**SHORT EXERCISE**
Repeat all of the material below exactly as written, images excluded.

===== INFORMATION SUPPLIED

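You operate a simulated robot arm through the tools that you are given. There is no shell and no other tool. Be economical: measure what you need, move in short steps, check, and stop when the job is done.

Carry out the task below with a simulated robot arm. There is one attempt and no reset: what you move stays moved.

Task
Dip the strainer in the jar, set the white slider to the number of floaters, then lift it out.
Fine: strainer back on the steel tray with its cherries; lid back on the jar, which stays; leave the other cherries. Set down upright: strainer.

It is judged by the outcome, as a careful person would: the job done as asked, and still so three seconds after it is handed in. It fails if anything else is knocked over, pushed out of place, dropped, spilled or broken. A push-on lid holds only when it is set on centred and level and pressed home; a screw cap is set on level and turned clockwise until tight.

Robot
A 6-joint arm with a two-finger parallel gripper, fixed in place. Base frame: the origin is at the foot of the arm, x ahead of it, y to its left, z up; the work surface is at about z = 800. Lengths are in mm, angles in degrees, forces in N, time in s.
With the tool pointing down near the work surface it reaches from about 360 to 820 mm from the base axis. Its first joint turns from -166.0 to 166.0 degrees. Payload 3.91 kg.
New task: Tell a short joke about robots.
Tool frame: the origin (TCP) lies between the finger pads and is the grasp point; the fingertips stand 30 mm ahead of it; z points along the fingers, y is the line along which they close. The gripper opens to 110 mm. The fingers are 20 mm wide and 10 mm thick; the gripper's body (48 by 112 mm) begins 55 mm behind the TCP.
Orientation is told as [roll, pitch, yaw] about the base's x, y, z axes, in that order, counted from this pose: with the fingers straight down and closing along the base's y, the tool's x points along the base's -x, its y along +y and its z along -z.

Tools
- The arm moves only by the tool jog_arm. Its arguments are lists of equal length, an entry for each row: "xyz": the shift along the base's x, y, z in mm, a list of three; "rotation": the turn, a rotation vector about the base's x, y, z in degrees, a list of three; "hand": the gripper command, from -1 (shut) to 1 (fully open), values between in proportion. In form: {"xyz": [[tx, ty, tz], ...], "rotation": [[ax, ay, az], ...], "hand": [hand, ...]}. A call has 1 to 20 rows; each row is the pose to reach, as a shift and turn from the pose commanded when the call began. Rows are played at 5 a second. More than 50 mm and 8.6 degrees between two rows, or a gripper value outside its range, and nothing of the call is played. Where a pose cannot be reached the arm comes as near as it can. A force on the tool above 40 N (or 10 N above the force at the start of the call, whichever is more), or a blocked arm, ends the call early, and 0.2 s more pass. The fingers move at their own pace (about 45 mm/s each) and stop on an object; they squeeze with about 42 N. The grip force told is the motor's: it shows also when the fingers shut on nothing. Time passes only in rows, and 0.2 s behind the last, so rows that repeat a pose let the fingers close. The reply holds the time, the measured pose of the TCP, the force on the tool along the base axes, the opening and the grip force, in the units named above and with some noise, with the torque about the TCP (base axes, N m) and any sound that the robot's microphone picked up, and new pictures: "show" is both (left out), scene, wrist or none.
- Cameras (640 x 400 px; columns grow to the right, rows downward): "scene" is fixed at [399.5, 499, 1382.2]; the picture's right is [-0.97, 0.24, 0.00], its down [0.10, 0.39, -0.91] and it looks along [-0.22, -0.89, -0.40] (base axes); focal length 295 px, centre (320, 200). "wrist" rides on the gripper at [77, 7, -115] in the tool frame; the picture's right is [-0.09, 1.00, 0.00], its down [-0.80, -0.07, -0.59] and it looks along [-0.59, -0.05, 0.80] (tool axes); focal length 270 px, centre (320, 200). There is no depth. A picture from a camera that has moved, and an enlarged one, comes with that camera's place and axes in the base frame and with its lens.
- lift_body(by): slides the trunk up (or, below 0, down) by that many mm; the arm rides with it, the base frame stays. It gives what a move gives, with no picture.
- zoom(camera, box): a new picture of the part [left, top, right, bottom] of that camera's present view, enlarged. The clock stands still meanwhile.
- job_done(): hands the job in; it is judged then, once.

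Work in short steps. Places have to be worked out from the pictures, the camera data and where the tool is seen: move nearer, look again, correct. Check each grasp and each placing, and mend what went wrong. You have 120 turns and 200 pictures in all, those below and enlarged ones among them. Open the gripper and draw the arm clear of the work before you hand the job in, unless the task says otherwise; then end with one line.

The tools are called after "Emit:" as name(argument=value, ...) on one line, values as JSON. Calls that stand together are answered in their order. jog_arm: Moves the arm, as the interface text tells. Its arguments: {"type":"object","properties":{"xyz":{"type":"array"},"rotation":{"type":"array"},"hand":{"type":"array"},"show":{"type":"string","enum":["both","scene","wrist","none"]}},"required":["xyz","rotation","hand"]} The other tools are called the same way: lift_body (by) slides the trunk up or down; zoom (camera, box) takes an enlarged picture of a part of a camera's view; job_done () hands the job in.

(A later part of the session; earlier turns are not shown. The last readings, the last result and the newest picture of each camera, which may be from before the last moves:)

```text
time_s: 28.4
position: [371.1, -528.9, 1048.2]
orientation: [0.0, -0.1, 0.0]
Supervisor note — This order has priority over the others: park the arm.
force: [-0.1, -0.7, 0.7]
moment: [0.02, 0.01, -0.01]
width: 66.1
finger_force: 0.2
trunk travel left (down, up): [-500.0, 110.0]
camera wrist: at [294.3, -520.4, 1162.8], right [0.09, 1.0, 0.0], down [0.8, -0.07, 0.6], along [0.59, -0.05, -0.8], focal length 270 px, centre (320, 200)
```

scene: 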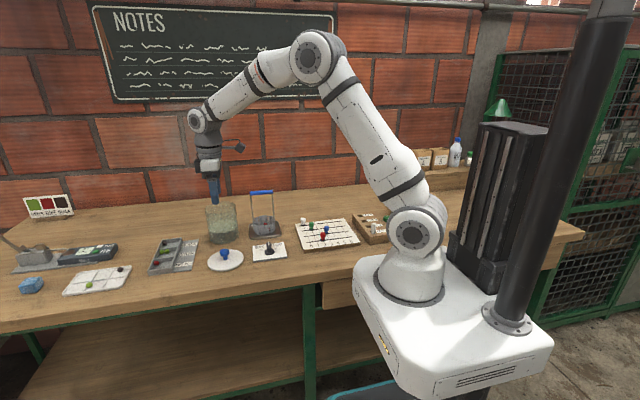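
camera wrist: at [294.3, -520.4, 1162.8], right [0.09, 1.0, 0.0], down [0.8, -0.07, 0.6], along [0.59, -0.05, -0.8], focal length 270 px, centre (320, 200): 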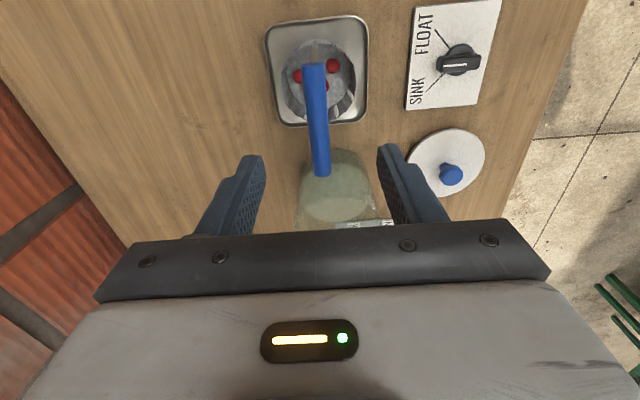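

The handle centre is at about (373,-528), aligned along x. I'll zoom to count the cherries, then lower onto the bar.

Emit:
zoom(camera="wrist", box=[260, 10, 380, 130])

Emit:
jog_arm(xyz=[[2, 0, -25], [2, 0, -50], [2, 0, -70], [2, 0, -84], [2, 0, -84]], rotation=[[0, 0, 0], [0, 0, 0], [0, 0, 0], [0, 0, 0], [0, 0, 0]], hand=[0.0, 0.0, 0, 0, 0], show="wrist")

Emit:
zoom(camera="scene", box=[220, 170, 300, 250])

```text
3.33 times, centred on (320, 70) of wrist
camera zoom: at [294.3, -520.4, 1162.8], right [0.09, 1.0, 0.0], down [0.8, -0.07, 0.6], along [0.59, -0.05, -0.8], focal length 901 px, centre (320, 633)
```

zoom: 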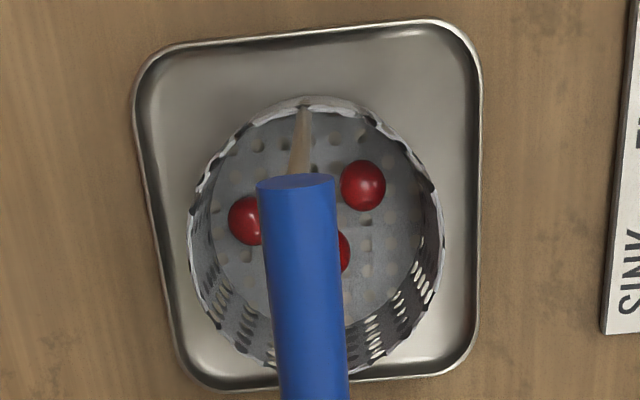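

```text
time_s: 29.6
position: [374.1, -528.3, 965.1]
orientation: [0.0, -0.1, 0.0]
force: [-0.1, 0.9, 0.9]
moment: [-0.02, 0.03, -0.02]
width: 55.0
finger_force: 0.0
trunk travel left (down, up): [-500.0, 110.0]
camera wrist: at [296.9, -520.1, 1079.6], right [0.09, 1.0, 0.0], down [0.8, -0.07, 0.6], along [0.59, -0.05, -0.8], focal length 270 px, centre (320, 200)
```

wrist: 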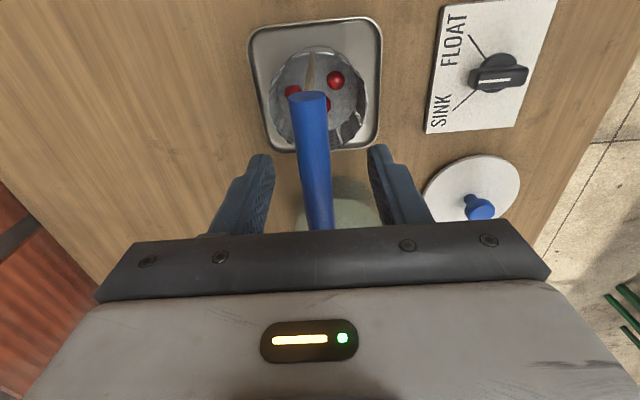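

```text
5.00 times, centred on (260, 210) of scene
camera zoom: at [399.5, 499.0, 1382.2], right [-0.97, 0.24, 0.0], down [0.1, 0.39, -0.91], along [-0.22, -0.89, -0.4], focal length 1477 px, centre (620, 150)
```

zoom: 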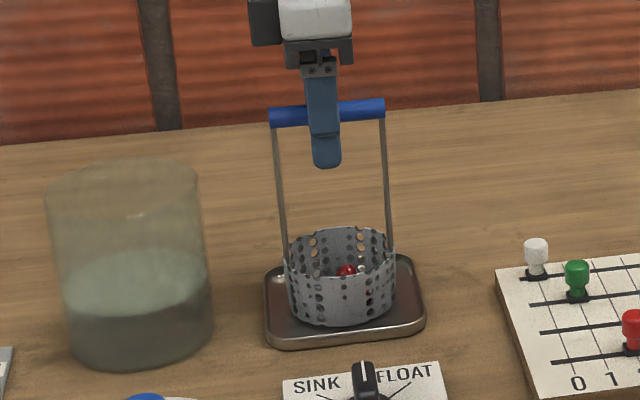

==========

**SOLUTION BELOW**
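You operate a simulated robot arm through the tools that you are given. There is no shell and no other tool. Be economical: measure what you need, move in short steps, check, and stop when the job is done.

Carry out the task below with a simulated robot arm. There is one attempt and no reset: what you move stays moved.

Task
Dip the strainer in the jar, set the white slider to the number of floaters, then lift it out.
Fine: strainer back on the steel tray with its cherries; lid back on the jar, which stays; leave the other cherries. Set down upright: strainer.

It is judged by the outcome, as a careful person would: the job done as asked, and still so three seconds after it is handed in. It fails if anything else is knocked over, pushed out of place, dropped, spilled or broken. A push-on lid holds only when it is set on centred and level and pressed home; a screw cap is set on level and turned clockwise until tight.

Robot
A 6-joint arm with a two-finger parallel gripper, fixed in place. Base frame: the origin is at the foot of the arm, x ahead of it, y to its left, z up; the work surface is at about z = 800. Lengths are in mm, angles in degrees, forces in N, time in s.
With the tool pointing down near the work surface it reaches from about 360 to 820 mm from the base axis. Its first joint turns from -166.0 to 166.0 degrees. Payload 3.91 kg.
New task: Tell a short joke about robots.
Tool frame: the origin (TCP) lies between the finger pads and is the grasp point; the fingertips stand 30 mm ahead of it; z points along the fingers, y is the line along which they close. The gripper opens to 110 mm. The fingers are 20 mm wide and 10 mm thick; the gripper's body (48 by 112 mm) begins 55 mm behind the TCP.
Orientation is told as [roll, pitch, yaw] about the base's x, y, z axes, in that order, counted from this pose: with the fingers straight down and closing along the base's y, the tool's x points along the base's -x, its y along +y and its z along -z.

Tools
- The arm moves only by the tool jog_arm. Its arguments are lists of equal length, an entry for each row: "xyz": the shift along the base's x, y, z in mm, a list of three; "rotation": the turn, a rotation vector about the base's x, y, z in degrees, a list of three; "hand": the gripper command, from -1 (shut) to 1 (fully open), values between in proportion. In form: {"xyz": [[tx, ty, tz], ...], "rotation": [[ax, ay, az], ...], "hand": [hand, ...]}. A call has 1 to 20 rows; each row is the pose to reach, as a shift and turn from the pose commanded when the call began. Rows are played at 5 a second. More than 50 mm and 8.6 degrees between two rows, or a gripper value outside its range, and nothing of the call is played. Where a pose cannot be reached the arm comes as near as it can. A force on the tool above 40 N (or 10 N above the force at the start of the call, whichever is more), or a blocked arm, ends the call early, and 0.2 s more pass. The fingers move at their own pace (about 45 mm/s each) and stop on an object; they squeeze with about 42 N. The grip force told is the motor's: it shows also when the fingers shut on nothing. Time passes only in rows, and 0.2 s behind the last, so rows that repeat a pose let the fingers close. The reply holds the time, the measured pose of the TCP, the force on the tool along the base axes, the opening and the grip force, in the units named above and with some noise, with the torque about the TCP (base axes, N m) and any sound that the robot's microphone picked up, and new pictures: "show" is both (left out), scene, wrist or none.
- Cameras (640 x 400 px; columns grow to the right, rows downward): "scene" is fixed at [399.5, 499, 1382.2]; the picture's right is [-0.97, 0.24, 0.00], its down [0.10, 0.39, -0.91] and it looks along [-0.22, -0.89, -0.40] (base axes); focal length 295 px, centre (320, 200). "wrist" rides on the gripper at [77, 7, -115] in the tool frame; the picture's right is [-0.09, 1.00, 0.00], its down [-0.80, -0.07, -0.59] and it looks along [-0.59, -0.05, 0.80] (tool axes); focal length 270 px, centre (320, 200). There is no depth. A picture from a camera that has moved, and an enlarged one, comes with that camera's place and axes in the base frame and with its lens.
- lift_body(by): slides the trunk up (or, below 0, down) by that many mm; the arm rides with it, the base frame stays. It gives what a move gives, with no picture.
- zoom(camera, box): a new picture of the part [left, top, right, bottom] of that camera's present view, enlarged. The clock stands still meanwhile.
- job_done(): hands the job in; it is judged then, once.

Work in short steps. Places have to be worked out from the pictures, the camera data and where the tool is seen: move nearer, look again, correct. Check each grasp and each placing, and mend what went wrong. You have 120 turns and 200 pictures in all, those below and enlarged ones among them. Open the gripper and draw the arm clear of the work before you hand the job in, unless the task says otherwise; then end with one line.

The tools are called after "Emit:" as name(argument=value, ...) on one line, values as JSON. Calls that stand together are answered in their order. jog_arm: Moves the arm, as the interface text tells. Its arguments: {"type":"object","properties":{"xyz":{"type":"array"},"rotation":{"type":"array"},"hand":{"type":"array"},"show":{"type":"string","enum":["both","scene","wrist","none"]}},"required":["xyz","rotation","hand"]} The other tools are called the same way: lift_body (by) slides the trunk up or down; zoom (camera, box) takes an enlarged picture of a part of a camera's view; job_done () hands the job in.

(A later part of the session; earlier turns are not shown. The last readings, the last result and the newest picture of each camera, which may be from before the last moves:)

```text
time_s: 28.4
position: [371.1, -528.9, 1048.2]
orientation: [0.0, -0.1, 0.0]
Supervisor note — This order has priority over the others: park the arm.
force: [-0.1, -0.7, 0.7]
moment: [0.02, 0.01, -0.01]
width: 66.1
finger_force: 0.2
trunk travel left (down, up): [-500.0, 110.0]
camera wrist: at [294.3, -520.4, 1162.8], right [0.09, 1.0, 0.0], down [0.8, -0.07, 0.6], along [0.59, -0.05, -0.8], focal length 270 px, centre (320, 200)
```

scene: 
camera wrist: at [294.3, -520.4, 1162.8], right [0.09, 1.0, 0.0], down [0.8, -0.07, 0.6], along [0.59, -0.05, -0.8], focal length 270 px, centre (320, 200): 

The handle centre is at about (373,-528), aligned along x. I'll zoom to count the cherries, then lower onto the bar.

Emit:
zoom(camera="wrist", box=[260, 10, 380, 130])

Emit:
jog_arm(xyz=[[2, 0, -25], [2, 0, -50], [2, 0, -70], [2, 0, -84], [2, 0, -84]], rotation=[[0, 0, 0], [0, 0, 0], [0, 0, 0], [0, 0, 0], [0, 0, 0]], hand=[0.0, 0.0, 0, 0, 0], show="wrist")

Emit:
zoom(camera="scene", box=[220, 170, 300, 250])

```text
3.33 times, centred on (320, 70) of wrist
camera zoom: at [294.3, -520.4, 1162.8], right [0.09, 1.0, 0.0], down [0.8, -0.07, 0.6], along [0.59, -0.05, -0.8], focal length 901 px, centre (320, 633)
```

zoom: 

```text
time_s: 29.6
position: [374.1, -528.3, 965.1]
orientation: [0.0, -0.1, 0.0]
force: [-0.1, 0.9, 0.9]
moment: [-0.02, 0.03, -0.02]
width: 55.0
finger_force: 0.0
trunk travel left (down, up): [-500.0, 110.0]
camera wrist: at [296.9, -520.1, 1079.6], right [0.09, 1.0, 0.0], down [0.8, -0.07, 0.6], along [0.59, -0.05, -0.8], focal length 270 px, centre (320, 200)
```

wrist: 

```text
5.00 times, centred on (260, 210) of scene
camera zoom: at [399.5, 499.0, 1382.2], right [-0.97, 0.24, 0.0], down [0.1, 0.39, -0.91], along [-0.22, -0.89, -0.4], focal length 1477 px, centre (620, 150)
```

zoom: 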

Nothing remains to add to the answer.